Another story to be found in the archive stacks is that of Eunice Coyle, who in the 19th century was eking out a living with her husband on a small patch of land in Donegal’s Fanad Peninsula. In 1869 their notorious landlord, the third Earl of Leitrim, issued the elderly couple with a notice to quit. Concerned about their future, Eunice had a letter composed to the American Pension Bureau, explaining that “the landlord will eject us out of the bit of land that we held under him for he wants it with others to put black cattle to graze on it”. Eunice was entitled to a pension as her son, Hugh, who had been captured after Gettysburg, had died in a Confederate prison. In order to reinforce the seriousness of her situation, Eunice included the original eviction notice with her letter, sending both across the Atlantic where they still survive today.

The experiences of Jane Murphy and Eunice Coyle are just two of the countless stories associated with 19th-century Irish emigration. They demonstrate how emigration impacted not only those who had left Ireland’s shores, but also those who remained behind. Both these women were illiterate, like so many of Ireland’s 19th-century poor. Ordinarily it would be extremely difficult for us to uncover more than the most basic details regarding their lives and experiences. The only reason we can hear their voices across more than 150 years is solely due to the deaths of their sons in the American Civil War.



Daniel O’Connell admonishes Irish emigrants in the US. An Irishman replies on the other side that he is satisfied with America. Photograph: Corbis via Getty Images

Somewhere in the region of 180,000 Irish-born men served Northern arms between the years 1861-65. There were tens of thousands more in Union blue who were the children of Irish emigrants, many born in England, Canada or America itself. Although it is not widely appreciated, for those Irish counties most impacted by emigration in the middle 19th century, the American Civil War represents the largest conflict in history in terms of the numbers who served. Inevitably tens of thousands of Irish died.
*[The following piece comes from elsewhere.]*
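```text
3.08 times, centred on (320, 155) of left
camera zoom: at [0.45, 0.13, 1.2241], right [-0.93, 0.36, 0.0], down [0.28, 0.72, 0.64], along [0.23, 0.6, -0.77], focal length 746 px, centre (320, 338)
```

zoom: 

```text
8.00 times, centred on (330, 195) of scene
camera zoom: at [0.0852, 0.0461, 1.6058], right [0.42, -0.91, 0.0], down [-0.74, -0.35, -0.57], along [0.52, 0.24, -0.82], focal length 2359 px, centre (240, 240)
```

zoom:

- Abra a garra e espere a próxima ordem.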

For the families of those on the winning side, the loss of a loved one brought with it the consolation of eligibility for a federal pension. So many ex-servicemen, widows and dependents became entitled to pensions that by 1893 some 40 per cent of the entire federal budget was being spent on them.
Governments are rarely keen to dispense benefits without proof of entitlement, and therein lies the historical wealth to be found among the thousands of Irish files. Affidavits were not only provided by claimants such as Jane Murphy and Eunice Coyle, but often also by family members, friends, acquaintances, employers, landlords, shopkeepers, physicians or servicemen. 

Files can contain myriad other documents such as marriage certificates, baptismal records, employment details and service records. Invariably they offer an opportunity to chart an emigrant family’s life across multiple decades, for the duration of their pension claim. By far the most poignant documents to be found come in the form of original correspondence. Thousands of letters written by Irish emigrant soldiers and sailors were submitted by applicants to prove their relationship; the vast majority have never been transcribed or published before.


Somewhat surprisingly, this unparalleled historical resource has never been examined in detail from an Irish perspective, and its potential to add significantly to our knowledge of 19th-century Irish life has gone unrecognised. This is largely due to a failure in Ireland to appreciate the scale of Irish involvement in the American Civil War, as well as a historical focus which has, in the words of noted diaspora historian Prof Enda Delaney, seen our interest in the story of Irish people invariably end “with the tearful farewells at Irish ports”.